_GIVEN INFORMATION_.

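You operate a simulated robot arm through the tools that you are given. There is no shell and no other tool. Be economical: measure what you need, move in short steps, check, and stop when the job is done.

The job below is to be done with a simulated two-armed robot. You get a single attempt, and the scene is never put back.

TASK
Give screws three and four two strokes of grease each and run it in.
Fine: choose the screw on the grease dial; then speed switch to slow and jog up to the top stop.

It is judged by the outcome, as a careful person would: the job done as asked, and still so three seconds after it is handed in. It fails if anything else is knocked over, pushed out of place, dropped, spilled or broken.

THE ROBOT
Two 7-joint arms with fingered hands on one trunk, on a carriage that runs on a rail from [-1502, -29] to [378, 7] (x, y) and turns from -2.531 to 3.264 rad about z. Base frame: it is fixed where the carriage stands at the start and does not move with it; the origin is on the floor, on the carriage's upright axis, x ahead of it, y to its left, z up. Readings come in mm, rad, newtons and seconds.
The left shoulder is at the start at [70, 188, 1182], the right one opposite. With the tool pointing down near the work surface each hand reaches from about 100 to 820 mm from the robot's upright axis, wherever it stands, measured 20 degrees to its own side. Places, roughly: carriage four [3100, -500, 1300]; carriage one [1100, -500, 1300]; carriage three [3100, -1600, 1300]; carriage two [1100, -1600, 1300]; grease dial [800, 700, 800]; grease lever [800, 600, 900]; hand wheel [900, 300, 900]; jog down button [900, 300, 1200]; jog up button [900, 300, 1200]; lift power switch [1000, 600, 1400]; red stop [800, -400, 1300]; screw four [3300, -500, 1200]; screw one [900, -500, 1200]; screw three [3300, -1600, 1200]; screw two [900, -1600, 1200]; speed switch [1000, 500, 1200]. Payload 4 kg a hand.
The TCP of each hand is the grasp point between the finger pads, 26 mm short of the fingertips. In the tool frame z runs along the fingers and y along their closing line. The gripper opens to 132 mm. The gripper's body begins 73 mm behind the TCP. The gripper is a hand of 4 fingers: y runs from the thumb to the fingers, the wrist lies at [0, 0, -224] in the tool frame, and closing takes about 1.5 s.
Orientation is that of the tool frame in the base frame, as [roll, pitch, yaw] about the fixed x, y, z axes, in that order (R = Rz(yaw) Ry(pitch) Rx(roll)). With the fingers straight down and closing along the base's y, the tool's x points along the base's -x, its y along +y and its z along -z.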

_STATED EXERCISE_.
Write the material out again word for word.

_SOLUTION BELOW_.
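You operate a simulated robot arm through the tools that you are given. There is no shell and no other tool. Be economical: measure what you need, move in short steps, check, and stop when the job is done.

The job below is to be done with a simulated two-armed robot. You get a single attempt, and the scene is never put back.

TASK
Give screws three and four two strokes of grease each and run it in.
Fine: choose the screw on the grease dial; then speed switch to slow and jog up to the top stop.

It is judged by the outcome, as a careful person would: the job done as asked, and still so three seconds after it is handed in. It fails if anything else is knocked over, pushed out of place, dropped, spilled or broken.

THE ROBOT
Two 7-joint arms with fingered hands on one trunk, on a carriage that runs on a rail from [-1502, -29] to [378, 7] (x, y) and turns from -2.531 to 3.264 rad about z. Base frame: it is fixed where the carriage stands at the start and does not move with it; the origin is on the floor, on the carriage's upright axis, x ahead of it, y to its left, z up. Readings come in mm, rad, newtons and seconds.
The left shoulder is at the start at [70, 188, 1182], the right one opposite. With the tool pointing down near the work surface each hand reaches from about 100 to 820 mm from the robot's upright axis, wherever it stands, measured 20 degrees to its own side. Places, roughly: carriage four [3100, -500, 1300]; carriage one [1100, -500, 1300]; carriage three [3100, -1600, 1300]; carriage two [1100, -1600, 1300]; grease dial [800, 700, 800]; grease lever [800, 600, 900]; hand wheel [900, 300, 900]; jog down button [900, 300, 1200]; jog up button [900, 300, 1200]; lift power switch [1000, 600, 1400]; red stop [800, -400, 1300]; screw four [3300, -500, 1200]; screw one [900, -500, 1200]; screw three [3300, -1600, 1200]; screw two [900, -1600, 1200]; speed switch [1000, 500, 1200]. Payload 4 kg a hand.
The TCP of each hand is the grasp point between the finger pads, 26 mm short of the fingertips. In the tool frame z runs along the fingers and y along their closing line. The gripper opens to 132 mm. The gripper's body begins 73 mm behind the TCP. The gripper is a hand of 4 fingers: y runs from the thumb to the fingers, the wrist lies at [0, 0, -224] in the tool frame, and closing takes about 1.5 s.
Orientation is that of the tool frame in the base frame, as [roll, pitch, yaw] about the fixed x, y, z axes, in that order (R = Rz(yaw) Ry(pitch) Rx(roll)). With the fingers straight down and closing along the base's y, the tool's x points along the base's -x, its y along +y and its z along -z.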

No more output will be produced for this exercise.